Aren’t there already programs out there that provide loans to small businesses – banks, the US Small Business Administration, and community-based organizations like Mercy Corps NW?
Yes!  Some of these organizations provide much larger loans and some provide smaller loans (the micro-finance model), but many of them don’t provide opportunities for friends and neighbors to contribute to small businesses. At Oregon’s Kitchen Table, we partner with organizations that work directly with small business owner(s) to qualify them for a microloan (and work with them to ensure the loan is paid back) and then provide an online platform to allow any Oregonian to invest in their fellow Oregonians.  We hope that microlending can serve as a foundation to help small Oregon businesses gain access to capital as they grow - whether its accessing larger loans from banks or from government agencies like Business Oregon or the SBA. 
Why are you partnering with Community Sourced Capital? What about other microlending partners?

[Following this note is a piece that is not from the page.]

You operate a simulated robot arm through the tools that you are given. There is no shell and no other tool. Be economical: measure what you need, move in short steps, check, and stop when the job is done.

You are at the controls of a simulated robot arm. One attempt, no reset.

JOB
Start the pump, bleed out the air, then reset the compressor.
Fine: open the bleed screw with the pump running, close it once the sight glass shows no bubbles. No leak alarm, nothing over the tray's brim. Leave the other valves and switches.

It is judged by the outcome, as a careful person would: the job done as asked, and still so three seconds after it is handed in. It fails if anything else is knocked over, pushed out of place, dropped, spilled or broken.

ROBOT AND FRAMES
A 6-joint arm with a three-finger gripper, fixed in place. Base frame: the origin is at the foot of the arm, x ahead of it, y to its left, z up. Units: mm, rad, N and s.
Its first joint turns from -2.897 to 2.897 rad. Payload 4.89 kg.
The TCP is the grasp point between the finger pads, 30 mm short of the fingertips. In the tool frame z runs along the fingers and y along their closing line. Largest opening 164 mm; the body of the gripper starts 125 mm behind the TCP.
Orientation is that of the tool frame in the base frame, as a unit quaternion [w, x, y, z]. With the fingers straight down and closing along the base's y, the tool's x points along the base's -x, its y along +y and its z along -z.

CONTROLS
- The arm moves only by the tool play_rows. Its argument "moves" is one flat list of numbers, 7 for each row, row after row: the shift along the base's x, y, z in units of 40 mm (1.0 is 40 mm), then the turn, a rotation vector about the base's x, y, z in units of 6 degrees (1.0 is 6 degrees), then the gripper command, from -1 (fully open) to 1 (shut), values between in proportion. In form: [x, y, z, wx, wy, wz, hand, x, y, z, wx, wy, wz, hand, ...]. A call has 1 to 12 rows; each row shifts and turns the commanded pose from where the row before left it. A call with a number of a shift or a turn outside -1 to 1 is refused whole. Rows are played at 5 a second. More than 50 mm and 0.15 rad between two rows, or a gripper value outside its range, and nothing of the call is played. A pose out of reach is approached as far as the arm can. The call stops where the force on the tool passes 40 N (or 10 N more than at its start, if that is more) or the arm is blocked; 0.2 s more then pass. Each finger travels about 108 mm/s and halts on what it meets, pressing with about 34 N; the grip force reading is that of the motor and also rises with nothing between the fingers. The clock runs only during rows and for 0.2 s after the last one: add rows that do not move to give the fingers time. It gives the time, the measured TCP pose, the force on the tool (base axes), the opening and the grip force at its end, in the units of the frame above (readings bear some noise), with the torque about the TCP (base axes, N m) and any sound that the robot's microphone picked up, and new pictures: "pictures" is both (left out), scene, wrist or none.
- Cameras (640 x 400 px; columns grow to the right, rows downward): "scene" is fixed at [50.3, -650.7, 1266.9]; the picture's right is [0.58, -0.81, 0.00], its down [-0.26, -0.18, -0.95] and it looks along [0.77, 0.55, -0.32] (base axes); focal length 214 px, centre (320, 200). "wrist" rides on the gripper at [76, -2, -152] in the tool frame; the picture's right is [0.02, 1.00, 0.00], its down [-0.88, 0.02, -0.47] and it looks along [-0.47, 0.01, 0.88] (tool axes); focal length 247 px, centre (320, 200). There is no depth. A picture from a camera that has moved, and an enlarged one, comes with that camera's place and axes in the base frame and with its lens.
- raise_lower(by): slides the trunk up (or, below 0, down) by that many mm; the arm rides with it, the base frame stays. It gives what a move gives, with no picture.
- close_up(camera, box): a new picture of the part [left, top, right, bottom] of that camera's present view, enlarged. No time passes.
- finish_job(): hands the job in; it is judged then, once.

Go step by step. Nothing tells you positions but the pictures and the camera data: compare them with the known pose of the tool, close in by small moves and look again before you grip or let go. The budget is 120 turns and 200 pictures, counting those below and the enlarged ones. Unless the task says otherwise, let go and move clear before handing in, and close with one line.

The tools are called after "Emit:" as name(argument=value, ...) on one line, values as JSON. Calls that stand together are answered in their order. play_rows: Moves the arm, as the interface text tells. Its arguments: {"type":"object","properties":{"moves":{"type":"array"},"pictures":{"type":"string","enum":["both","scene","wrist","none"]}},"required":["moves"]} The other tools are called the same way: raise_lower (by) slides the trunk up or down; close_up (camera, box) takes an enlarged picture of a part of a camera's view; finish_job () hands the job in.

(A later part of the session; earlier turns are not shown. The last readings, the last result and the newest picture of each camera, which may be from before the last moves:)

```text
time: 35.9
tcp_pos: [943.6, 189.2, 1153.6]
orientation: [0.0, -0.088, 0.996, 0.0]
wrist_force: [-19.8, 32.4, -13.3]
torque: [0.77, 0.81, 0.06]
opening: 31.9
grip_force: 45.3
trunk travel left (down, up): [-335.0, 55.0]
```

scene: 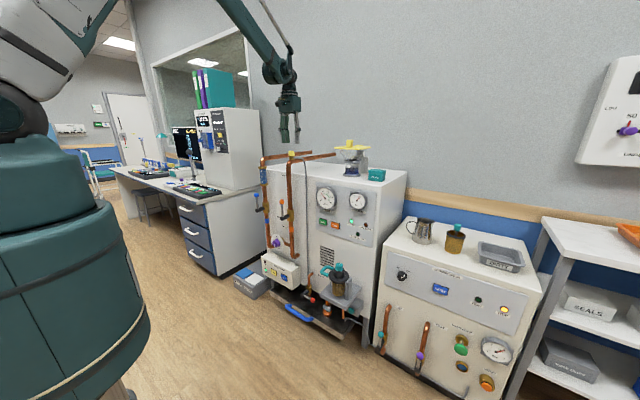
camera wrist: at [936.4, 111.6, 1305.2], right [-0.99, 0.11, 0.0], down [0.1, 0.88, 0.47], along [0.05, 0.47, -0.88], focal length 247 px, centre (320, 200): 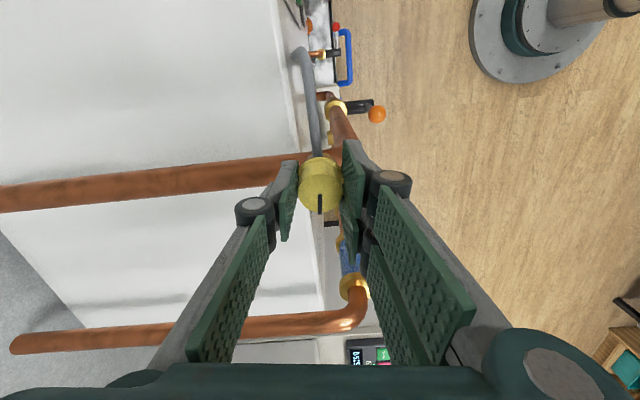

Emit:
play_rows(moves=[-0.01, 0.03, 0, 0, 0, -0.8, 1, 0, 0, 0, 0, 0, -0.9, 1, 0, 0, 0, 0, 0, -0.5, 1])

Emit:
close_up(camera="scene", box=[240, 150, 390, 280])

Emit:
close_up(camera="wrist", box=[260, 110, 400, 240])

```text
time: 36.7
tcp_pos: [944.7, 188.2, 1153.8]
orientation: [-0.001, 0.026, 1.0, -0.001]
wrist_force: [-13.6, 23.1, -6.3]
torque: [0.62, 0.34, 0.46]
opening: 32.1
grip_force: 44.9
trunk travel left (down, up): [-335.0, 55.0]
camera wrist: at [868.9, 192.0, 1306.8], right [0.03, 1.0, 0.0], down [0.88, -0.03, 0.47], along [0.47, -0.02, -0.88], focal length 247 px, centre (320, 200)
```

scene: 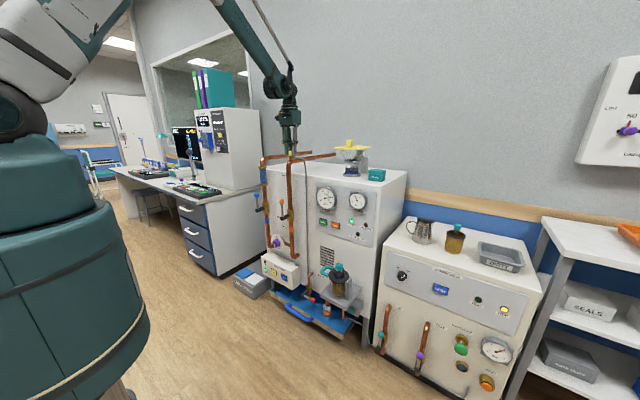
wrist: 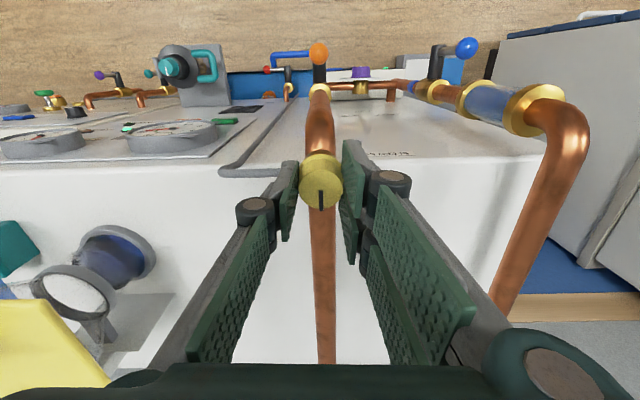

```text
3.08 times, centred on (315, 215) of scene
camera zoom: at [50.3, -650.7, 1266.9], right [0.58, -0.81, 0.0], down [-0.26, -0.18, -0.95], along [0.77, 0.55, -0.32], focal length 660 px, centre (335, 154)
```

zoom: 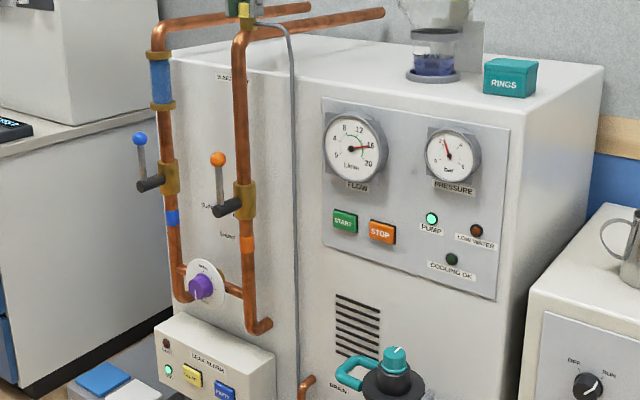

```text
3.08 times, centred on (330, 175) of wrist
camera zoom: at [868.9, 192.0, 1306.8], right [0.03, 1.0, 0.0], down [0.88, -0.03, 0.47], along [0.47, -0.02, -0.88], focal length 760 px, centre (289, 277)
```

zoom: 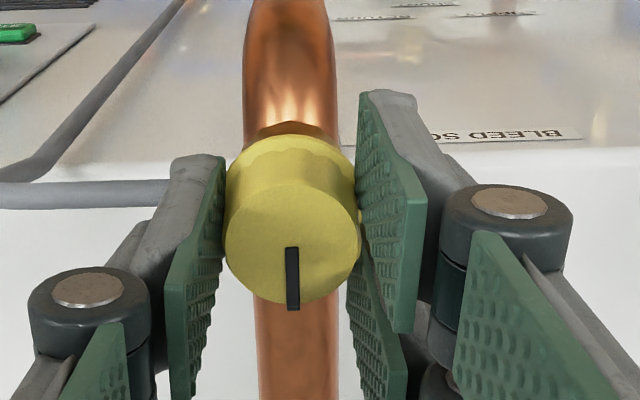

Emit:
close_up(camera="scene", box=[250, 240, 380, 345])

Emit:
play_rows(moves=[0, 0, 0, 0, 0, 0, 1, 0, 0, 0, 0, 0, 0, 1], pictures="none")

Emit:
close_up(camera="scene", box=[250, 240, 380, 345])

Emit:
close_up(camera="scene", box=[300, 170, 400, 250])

Community Sourced Capital is a certified B-corporation based in the Pacific Northwest (one of their offices is in Portland, Oregon).  In talking with many other microlending or microfinancing entities, we were often pointed to Community Sourced Capital as a strong, regional partner with a proven track record that provides an online platform.  We’re continuing to seek out partnerships with other organizations who will be a good fit for this approach to crowdfunded microlending.  Let us know if you have any ideas!

How can I start a microlending campaign for my business or a business I know?

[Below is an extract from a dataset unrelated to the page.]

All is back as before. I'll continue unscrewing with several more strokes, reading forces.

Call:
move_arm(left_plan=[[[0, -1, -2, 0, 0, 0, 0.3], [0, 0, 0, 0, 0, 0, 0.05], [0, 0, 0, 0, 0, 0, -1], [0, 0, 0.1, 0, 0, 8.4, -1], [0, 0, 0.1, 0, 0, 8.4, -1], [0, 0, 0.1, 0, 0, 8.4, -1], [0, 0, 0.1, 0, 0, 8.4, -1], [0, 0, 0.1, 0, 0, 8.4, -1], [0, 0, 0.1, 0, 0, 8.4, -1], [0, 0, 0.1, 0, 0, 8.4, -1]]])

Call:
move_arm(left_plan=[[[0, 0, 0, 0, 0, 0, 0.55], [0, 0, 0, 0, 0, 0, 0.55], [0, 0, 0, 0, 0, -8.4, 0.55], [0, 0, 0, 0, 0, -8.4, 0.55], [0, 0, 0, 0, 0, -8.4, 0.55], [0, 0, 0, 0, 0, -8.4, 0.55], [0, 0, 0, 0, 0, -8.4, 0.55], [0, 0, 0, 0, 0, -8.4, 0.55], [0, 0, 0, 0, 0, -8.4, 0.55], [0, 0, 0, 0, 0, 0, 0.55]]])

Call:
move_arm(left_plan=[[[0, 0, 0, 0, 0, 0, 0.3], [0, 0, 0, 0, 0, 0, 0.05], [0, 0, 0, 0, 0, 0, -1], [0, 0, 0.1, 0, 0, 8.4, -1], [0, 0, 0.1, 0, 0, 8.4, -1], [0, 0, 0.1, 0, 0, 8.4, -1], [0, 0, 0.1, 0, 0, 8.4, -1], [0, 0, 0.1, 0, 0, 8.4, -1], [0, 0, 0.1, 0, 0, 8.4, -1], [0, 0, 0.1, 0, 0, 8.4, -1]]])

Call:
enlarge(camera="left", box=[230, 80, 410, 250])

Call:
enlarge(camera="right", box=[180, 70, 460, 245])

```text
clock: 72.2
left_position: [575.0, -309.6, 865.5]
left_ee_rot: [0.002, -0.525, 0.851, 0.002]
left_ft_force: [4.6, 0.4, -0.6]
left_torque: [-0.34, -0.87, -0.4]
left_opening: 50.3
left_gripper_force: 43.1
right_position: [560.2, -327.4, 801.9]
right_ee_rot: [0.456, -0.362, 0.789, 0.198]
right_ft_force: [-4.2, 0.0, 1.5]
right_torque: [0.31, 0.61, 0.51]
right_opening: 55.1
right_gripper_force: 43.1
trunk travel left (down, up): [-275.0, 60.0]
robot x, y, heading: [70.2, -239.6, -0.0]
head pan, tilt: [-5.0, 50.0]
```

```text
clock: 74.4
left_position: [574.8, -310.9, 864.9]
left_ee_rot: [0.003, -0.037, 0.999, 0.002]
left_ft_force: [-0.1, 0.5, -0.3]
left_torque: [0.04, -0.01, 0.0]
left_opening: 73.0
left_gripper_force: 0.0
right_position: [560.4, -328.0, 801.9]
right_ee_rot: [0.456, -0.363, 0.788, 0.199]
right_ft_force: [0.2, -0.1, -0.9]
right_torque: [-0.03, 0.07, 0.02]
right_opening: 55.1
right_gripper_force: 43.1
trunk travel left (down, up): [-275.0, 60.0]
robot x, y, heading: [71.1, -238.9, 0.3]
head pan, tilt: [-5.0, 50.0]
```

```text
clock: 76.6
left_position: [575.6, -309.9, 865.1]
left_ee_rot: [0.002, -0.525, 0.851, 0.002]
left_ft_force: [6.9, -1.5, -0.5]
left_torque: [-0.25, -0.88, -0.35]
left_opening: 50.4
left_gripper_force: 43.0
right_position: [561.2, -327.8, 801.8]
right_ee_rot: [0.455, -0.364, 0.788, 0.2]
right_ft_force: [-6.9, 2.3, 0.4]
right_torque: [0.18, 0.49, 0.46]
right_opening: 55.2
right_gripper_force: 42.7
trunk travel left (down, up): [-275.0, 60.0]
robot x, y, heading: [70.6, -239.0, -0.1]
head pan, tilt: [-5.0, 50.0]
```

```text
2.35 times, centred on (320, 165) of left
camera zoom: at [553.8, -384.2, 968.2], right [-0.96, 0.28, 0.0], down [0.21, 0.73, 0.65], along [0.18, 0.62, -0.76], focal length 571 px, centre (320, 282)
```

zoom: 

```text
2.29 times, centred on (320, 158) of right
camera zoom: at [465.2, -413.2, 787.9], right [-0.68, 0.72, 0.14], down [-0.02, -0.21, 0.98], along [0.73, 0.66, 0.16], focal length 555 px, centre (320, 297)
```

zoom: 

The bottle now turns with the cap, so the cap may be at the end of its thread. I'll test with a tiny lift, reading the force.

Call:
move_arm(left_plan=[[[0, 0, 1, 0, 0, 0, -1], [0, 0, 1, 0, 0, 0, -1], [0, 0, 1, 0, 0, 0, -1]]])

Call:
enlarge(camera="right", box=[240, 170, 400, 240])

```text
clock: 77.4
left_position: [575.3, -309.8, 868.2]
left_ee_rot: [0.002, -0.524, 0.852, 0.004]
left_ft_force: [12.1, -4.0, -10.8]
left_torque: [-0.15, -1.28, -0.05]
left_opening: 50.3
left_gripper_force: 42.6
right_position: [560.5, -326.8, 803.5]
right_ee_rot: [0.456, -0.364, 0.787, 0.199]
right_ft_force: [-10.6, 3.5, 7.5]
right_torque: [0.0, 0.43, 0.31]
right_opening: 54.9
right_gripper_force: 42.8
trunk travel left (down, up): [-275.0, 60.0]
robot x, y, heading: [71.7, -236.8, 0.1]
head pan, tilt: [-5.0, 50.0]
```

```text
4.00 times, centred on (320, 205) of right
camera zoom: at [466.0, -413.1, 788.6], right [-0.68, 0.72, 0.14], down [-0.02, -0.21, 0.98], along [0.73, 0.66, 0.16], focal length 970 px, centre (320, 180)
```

Currently, Oregon’s Kitchen Table’s microlending portal acts as a gateway for Oregonians to find small businesses in Oregon to invest in.  We feature the current crowd funded micro lending campaigns through Community Sourced Capital.  If you’re a small Oregon business or entrepreneur, we recommend you contact Community Sourced Capital directly to find out about whether crowdfunded microlending is right for you.  We are happy to help put you in contact with CSC as well! 

Do you have any criteria for what kinds of campaigns you post?

Currently, we highlight Oregon small businesses and entrepreneurs who have gone through a vetting process with Community Sourced Capital. CSC reviews a company's campaign to check for financial integrity and community connection. This includes seeing a demonstrated history of sales, and checking for any significant amounts of debt which could compromise the ability to repay a loan. The ultimate approval for these loans comes from community members like you who decide whether or not to contribute money to a campaign. This is a demonstration of social capital -- whether or not a community trusts a particular small business with their money.

How do people find out about the microlending opportunities on Oregon’s Kitchen Table?

Currently, Oregon’s Kitchen Table has over 13,000 members from across the state who have taken their seat at the table.  And the number continues to grow - join now if you haven't already.  We share opportunities for engagement - whether it’s a consultation on an important decision in the state or your community, a civic crowdfunding campaign, or new crowdfunded microlending campaigns - with the folks who have joined Oregon’s Kitchen Table. 

What do I get in exchange for my investment?

These are zero-interest loans. According to Community Sourced Capital, “Interest-bearing investments are expensive and hard to sell. It rarely makes sense for small loans. Squares were designed so that everyone could participate in community finance -- zero-interest lending makes that possible today. Squares are an affordable way for small businesses to access small amounts of capital. These are the sizes of loans that are nearly impossible to get from traditional sources like banks.” 

What are squares and squareholders exactly?

Community Sourced Capital uses these terms for the loans and the folks who provide small pieces of each loan.  The term “Squares” are used for $50 pieces of a loan to a business in your community. Buy 4 Squares, lend $200. Squares are in-between donating and investing. Although Squares do not return interest to lenders, they can still be repaid in full. Squareholders are what Community Source Capital calls, “the providers of capital to small businesses they know and love.” So if you buy a Square and lend it to a small business through microlending, you’re a Squareholder.

How is the money collected and distributed?  How do I know I’ll get my money back? 

The money for microlending on Oreogn’s Kitchen Table is collected and distributed by Community Sourced Capital. Although these are zero-interest loans, our intention is that they are repaid in full.  Every time a business makes a repayment on their loan, that repayment is divided and paid into every participating lender’s online account. Squareholders receive a notice of repayments at the beginning of every month alongside a short update from the business. Squareholders can withdraw the balance of their account at any time or use their balance to buy Squares for another business listed by Community Sourced Capital.